▼▼▼
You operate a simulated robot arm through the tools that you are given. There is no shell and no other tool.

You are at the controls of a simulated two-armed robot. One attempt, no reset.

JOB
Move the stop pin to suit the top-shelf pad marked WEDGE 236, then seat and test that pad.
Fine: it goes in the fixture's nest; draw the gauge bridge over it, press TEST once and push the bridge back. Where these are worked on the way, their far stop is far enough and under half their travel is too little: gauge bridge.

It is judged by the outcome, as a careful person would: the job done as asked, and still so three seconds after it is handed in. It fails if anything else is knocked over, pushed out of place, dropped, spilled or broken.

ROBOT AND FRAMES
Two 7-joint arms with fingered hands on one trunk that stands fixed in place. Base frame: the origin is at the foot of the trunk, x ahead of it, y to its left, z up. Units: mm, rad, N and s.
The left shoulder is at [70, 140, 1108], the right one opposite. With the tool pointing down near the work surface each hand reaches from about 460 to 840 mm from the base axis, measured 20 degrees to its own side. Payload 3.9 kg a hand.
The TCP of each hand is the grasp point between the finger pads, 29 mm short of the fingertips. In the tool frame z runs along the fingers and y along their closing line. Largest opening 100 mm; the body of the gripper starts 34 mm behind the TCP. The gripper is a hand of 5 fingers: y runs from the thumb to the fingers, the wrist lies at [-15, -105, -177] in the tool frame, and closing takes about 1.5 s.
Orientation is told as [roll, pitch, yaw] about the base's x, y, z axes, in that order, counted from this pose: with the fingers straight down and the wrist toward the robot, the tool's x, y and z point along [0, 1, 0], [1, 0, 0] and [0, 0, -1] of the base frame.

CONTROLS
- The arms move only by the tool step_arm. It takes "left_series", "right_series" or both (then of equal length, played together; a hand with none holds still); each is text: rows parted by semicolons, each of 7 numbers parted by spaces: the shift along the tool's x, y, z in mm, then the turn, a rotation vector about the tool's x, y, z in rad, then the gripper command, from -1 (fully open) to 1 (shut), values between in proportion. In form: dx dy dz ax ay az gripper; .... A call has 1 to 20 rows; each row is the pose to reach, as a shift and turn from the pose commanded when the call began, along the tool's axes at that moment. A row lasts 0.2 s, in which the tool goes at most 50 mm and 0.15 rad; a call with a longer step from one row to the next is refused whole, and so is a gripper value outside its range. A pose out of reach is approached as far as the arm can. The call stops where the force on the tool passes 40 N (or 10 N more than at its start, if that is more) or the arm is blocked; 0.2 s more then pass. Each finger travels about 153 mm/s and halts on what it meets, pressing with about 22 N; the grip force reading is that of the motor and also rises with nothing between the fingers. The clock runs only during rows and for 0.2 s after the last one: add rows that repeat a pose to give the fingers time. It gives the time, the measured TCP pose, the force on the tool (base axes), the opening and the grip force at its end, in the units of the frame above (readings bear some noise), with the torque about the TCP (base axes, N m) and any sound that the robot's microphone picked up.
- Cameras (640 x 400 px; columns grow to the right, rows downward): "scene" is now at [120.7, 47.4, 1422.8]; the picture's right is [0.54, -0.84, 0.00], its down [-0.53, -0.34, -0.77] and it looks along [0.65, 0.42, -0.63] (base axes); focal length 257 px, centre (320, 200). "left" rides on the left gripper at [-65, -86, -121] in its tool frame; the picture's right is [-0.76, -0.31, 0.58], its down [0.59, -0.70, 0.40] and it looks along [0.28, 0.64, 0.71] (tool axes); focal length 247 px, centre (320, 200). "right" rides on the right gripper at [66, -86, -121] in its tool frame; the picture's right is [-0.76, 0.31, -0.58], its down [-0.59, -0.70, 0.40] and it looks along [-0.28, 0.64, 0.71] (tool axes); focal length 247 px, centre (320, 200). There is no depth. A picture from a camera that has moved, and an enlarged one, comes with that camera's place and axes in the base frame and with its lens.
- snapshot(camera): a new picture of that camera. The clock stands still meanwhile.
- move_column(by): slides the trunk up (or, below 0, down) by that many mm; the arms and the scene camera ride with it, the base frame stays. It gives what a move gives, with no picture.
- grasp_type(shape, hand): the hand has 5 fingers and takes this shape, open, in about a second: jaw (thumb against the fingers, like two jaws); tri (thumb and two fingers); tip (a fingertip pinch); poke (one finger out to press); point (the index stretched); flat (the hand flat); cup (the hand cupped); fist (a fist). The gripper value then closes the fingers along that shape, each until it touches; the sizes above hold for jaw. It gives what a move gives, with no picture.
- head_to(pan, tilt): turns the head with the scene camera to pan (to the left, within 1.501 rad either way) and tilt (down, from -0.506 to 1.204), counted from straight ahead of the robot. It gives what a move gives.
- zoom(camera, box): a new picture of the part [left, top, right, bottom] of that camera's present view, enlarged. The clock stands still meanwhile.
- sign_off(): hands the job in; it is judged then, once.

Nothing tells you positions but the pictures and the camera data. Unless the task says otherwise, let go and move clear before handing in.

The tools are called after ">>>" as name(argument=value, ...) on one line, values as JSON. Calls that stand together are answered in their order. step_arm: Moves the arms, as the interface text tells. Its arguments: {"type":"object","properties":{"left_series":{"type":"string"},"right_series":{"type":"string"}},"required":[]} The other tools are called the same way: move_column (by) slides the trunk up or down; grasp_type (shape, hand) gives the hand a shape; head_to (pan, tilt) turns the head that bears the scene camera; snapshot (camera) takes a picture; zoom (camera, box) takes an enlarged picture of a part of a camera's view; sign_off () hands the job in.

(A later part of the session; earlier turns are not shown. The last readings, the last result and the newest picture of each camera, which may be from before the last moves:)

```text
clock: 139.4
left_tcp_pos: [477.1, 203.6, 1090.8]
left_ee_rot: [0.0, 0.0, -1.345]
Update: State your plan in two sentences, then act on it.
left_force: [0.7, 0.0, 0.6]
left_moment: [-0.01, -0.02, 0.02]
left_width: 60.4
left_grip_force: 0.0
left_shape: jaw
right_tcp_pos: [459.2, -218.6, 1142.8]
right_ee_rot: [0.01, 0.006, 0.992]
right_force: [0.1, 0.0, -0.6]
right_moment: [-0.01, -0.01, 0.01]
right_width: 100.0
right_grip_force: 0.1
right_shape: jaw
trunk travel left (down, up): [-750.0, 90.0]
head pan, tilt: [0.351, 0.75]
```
▲▲▲
--- Problem to work on ---
Count the lines of the data that include the string "meanwhile", and give only that number.

--- Result of this exercise ---
2